Last Sunday morning, come seven o’clock, I walked to St Pancras church to wander round the graveyard. No traffic, the sun diamond-bright, the sky cornflower blue. Thirty years ago I came here and the earth was studded with tombstones. There was one inscribed with the names of four victims of the Black Hole of Calcutta, and another of a seven-day-old infant called Mulberry, offspring of Alice, third wife of Joseph Mulberry, who, it said, would await judgment — the child, not his dad. And there was another stone engraved with the words, George Thomas. He died of the Shakes.
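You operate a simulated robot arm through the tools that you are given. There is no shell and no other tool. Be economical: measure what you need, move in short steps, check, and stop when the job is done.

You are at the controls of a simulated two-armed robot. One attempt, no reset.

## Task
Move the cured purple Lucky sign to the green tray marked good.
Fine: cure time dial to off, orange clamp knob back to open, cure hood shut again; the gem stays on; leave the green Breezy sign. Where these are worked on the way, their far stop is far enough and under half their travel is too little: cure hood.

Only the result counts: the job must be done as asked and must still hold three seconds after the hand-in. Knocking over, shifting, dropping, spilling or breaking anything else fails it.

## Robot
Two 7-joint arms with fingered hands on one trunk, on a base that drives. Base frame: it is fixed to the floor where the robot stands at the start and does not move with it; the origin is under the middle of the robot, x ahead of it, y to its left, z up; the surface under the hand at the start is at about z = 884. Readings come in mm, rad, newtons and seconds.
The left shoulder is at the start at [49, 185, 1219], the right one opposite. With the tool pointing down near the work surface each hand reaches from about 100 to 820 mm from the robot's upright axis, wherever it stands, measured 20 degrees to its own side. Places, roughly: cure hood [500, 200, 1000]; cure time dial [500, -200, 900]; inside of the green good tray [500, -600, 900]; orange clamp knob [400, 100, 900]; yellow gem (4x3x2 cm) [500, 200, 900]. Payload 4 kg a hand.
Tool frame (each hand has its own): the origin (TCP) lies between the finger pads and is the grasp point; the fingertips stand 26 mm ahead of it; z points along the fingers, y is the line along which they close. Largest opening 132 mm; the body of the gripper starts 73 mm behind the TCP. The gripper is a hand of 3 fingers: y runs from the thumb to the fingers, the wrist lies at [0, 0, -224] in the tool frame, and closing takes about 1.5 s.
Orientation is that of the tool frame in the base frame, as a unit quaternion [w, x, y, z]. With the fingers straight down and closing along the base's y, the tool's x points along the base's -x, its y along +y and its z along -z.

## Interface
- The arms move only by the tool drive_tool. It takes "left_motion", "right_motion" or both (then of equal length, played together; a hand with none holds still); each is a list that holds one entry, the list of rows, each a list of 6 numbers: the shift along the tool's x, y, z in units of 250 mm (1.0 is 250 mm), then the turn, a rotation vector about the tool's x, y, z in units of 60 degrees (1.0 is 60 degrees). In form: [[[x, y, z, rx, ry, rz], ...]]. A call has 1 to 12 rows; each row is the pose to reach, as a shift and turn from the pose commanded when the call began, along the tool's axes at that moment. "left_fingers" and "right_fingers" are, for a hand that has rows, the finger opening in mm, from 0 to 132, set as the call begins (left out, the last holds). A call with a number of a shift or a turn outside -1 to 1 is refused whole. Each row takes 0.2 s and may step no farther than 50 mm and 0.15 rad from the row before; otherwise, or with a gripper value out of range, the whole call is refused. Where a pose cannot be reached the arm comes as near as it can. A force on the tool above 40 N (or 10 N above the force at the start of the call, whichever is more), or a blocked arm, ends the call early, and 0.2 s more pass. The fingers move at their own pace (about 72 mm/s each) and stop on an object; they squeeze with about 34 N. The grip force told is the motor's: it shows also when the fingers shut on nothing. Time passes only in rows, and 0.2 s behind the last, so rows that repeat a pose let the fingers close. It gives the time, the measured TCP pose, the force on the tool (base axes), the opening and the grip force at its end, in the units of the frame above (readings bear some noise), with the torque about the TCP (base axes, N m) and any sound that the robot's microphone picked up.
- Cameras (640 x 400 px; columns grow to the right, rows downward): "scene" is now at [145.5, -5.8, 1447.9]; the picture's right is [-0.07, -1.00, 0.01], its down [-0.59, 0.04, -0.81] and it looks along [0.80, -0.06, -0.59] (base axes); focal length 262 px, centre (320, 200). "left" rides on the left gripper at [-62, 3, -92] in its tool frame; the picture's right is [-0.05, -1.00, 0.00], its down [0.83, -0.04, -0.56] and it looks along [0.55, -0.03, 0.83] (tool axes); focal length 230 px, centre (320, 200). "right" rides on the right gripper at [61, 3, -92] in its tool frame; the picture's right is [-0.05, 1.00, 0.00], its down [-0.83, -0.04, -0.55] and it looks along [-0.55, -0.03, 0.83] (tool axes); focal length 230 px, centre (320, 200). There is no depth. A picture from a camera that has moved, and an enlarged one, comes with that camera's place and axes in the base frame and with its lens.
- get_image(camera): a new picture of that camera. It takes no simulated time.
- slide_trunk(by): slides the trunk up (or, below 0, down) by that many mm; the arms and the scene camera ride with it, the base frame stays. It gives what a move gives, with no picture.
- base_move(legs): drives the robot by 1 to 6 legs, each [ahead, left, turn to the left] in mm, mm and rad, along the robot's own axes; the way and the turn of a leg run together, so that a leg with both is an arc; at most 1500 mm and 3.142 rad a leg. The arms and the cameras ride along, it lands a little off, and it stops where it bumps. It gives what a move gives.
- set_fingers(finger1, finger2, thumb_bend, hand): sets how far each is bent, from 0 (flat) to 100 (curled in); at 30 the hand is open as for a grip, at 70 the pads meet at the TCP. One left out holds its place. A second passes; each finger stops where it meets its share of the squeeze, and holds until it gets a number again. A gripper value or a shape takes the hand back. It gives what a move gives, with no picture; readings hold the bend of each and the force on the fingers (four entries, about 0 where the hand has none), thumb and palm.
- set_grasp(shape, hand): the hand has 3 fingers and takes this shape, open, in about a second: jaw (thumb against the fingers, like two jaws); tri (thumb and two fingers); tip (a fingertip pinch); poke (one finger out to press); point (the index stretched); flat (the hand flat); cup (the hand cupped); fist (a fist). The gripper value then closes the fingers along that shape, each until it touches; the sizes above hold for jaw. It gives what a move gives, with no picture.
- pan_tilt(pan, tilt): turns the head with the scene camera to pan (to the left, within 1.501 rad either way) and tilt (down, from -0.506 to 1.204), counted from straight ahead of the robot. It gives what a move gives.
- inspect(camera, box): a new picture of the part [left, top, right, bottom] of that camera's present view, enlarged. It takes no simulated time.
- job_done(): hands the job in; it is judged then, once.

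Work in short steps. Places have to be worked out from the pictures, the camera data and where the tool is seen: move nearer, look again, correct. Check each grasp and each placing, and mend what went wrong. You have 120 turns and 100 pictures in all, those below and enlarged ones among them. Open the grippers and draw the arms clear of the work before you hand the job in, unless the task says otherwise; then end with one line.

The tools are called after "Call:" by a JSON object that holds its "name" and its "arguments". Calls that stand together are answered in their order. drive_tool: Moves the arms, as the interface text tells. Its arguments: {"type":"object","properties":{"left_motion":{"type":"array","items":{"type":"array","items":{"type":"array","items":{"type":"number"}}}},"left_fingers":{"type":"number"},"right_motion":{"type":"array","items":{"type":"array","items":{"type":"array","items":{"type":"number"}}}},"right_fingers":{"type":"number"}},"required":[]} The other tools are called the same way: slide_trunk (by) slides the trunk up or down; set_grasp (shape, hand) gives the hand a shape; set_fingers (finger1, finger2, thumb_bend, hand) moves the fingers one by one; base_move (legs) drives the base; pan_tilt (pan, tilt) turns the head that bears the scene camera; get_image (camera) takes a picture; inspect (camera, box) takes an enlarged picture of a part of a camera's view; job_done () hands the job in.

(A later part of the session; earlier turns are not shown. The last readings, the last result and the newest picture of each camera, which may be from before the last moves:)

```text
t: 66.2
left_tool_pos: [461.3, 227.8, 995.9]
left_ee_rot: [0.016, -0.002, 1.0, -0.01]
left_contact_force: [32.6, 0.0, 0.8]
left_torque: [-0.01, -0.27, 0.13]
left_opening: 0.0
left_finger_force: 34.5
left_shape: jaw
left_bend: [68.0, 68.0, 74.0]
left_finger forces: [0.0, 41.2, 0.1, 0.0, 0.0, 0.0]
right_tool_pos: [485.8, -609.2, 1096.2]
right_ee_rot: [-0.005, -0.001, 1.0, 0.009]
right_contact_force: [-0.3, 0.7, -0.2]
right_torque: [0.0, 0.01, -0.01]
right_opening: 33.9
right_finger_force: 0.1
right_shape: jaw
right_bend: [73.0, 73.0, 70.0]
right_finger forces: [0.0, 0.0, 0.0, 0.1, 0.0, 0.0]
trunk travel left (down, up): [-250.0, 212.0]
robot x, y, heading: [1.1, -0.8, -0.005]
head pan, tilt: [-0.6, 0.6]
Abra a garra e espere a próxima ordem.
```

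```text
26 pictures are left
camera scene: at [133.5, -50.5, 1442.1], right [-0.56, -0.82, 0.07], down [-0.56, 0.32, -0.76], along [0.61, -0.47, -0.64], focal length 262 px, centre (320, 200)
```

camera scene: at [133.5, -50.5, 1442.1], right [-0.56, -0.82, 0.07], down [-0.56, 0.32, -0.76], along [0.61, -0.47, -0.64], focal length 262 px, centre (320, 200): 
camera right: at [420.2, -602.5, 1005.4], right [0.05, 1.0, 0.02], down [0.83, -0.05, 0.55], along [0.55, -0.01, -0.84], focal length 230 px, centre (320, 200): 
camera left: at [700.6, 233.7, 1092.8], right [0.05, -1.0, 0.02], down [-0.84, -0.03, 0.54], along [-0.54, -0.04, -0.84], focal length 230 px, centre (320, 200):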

Now, following the notion that such memorials are possibly upsetting, the graveyard is simply an oasis of greenery overhung with trees, save for the family tombs of William Godwin, whose wife was the feminist Mary Wollstonecraft, and Sir John Soane. A tree bears a reference to the poet Thomas Hardy, who, as a young architect, came here in the middle of the night to supervise the shovelling up of the dead to make way for the railway.
Ihave a dear friend, Cecil Todes, devotedly cared for by his wife, Lillie, who has been suffering from Parkinson’s disease for the past 30 years. His brain works, but his body has given up. The latest breakthrough in medical and scientific research, however Orwellian in its mingling of human and animal stem cells, could apparently put an end to this dreadful illness. In an age when the world is hell-bent on the invention and production of weapons that kill, surely time could be spent on putting an end to the Shakes.